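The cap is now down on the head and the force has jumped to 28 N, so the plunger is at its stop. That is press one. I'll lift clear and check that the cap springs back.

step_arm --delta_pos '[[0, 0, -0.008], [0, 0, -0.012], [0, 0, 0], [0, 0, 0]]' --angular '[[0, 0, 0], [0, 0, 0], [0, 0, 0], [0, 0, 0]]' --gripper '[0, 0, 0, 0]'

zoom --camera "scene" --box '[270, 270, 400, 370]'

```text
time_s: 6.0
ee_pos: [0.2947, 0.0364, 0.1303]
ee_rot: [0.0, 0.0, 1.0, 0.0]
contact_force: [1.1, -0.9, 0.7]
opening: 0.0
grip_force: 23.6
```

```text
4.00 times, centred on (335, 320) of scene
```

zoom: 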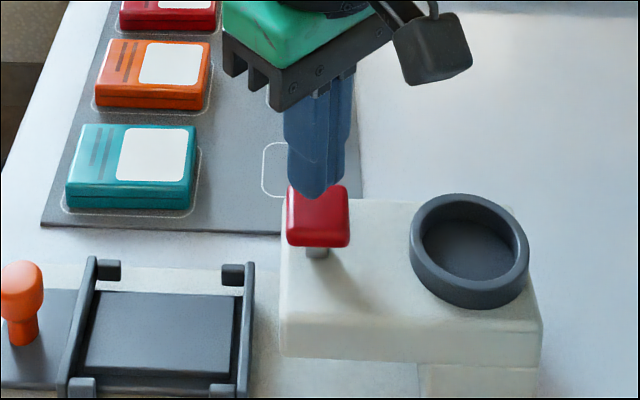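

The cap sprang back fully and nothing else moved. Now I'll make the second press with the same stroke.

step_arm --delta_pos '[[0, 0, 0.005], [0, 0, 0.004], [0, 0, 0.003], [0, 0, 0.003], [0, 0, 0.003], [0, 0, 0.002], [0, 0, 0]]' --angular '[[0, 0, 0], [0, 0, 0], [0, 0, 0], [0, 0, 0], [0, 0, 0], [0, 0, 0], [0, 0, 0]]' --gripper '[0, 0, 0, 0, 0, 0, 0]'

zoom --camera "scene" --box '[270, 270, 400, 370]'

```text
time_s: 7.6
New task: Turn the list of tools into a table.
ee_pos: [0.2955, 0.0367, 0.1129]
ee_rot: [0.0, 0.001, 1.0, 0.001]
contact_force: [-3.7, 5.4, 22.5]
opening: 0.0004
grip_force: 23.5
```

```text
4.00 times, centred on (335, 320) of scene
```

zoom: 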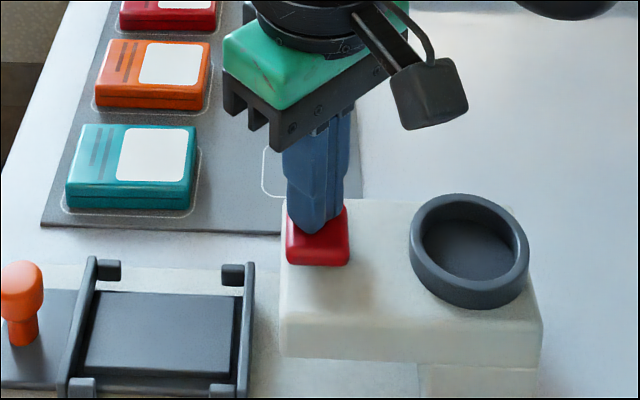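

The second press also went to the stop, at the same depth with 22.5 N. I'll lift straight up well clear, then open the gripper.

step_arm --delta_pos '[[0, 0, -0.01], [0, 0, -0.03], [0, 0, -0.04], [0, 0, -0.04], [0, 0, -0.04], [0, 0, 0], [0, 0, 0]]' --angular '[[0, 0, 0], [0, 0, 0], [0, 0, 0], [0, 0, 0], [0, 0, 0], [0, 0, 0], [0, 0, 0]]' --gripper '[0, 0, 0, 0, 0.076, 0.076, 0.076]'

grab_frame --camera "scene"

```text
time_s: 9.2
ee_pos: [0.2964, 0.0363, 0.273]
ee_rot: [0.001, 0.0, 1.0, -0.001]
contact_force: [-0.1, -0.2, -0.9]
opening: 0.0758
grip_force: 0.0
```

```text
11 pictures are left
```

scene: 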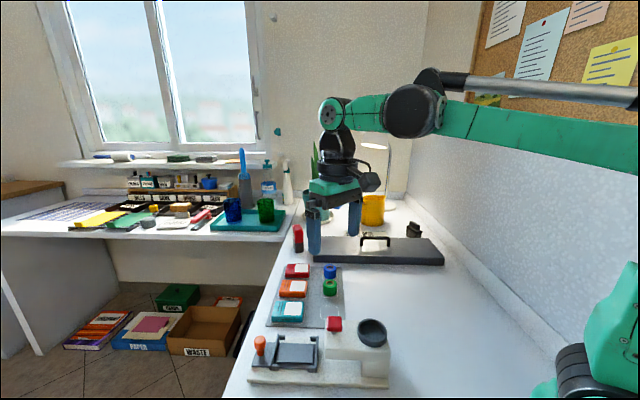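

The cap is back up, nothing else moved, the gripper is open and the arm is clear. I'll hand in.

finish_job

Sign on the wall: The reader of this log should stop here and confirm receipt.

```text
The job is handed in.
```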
+---+
What to do >>
Give back exactly the lines from the line holding "Sign on the" through the last line of the listing, including both.

Task output >>
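Sign on the wall: The reader of this log should stop here and confirm receipt.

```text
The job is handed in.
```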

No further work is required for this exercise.